#### DATASET CONTENT ####

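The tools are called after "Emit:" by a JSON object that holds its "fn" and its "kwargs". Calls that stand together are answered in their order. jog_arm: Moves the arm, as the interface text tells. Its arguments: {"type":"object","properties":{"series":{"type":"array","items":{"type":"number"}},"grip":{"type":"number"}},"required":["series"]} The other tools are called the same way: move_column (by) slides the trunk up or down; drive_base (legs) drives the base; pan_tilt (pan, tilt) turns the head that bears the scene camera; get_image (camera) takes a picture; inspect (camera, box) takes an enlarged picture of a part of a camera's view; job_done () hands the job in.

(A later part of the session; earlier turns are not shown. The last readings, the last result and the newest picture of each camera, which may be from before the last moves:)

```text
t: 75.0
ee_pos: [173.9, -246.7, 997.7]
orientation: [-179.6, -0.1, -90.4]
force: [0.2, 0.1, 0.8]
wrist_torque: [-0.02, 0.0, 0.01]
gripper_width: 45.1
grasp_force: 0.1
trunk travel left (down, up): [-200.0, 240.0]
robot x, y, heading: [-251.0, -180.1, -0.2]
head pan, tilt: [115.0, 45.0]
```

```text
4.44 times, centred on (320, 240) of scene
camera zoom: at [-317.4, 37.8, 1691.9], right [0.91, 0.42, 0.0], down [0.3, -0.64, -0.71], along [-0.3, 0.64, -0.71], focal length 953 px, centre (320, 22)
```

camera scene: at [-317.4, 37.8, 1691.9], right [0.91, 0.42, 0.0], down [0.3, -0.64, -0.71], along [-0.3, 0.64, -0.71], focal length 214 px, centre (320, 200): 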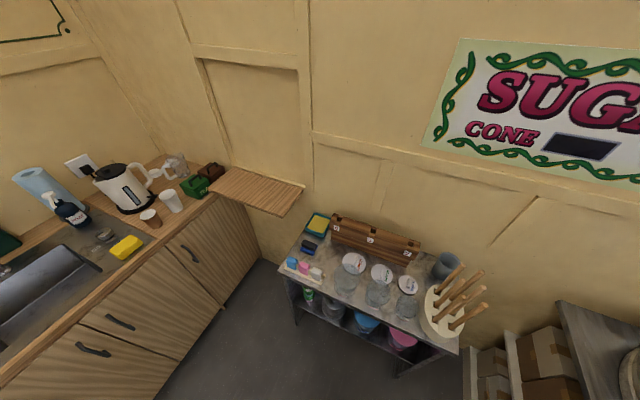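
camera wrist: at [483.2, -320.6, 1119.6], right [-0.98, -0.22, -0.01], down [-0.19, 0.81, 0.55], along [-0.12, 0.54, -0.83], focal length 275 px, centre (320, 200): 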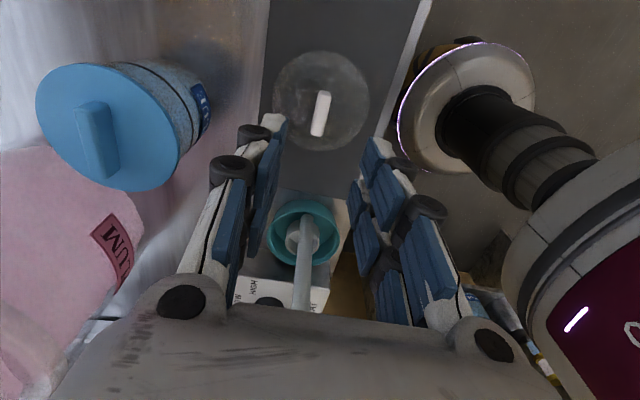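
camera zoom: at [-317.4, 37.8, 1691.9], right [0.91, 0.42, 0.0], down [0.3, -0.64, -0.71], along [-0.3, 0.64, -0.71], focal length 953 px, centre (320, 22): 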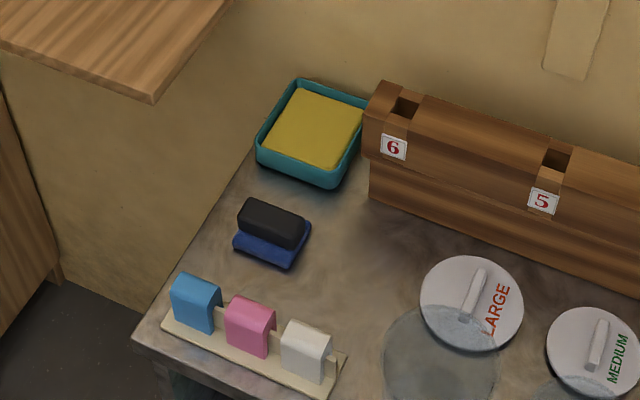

####

**DIRECTION**
Each line with the string "trunk" in it needs to be found and copied.

**EXERCISE RESPONSE**
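The tools are called after "Emit:" by a JSON object that holds its "fn" and its "kwargs". Calls that stand together are answered in their order. jog_arm: Moves the arm, as the interface text tells. Its arguments: {"type":"object","properties":{"series":{"type":"array","items":{"type":"number"}},"grip":{"type":"number"}},"required":["series"]} The other tools are called the same way: move_column (by) slides the trunk up or down; drive_base (legs) drives the base; pan_tilt (pan, tilt) turns the head that bears the scene camera; get_image (camera) takes a picture; inspect (camera, box) takes an enlarged picture of a part of a camera's view; job_done () hands the job in.
trunk travel left (down, up): [-200.0, 240.0]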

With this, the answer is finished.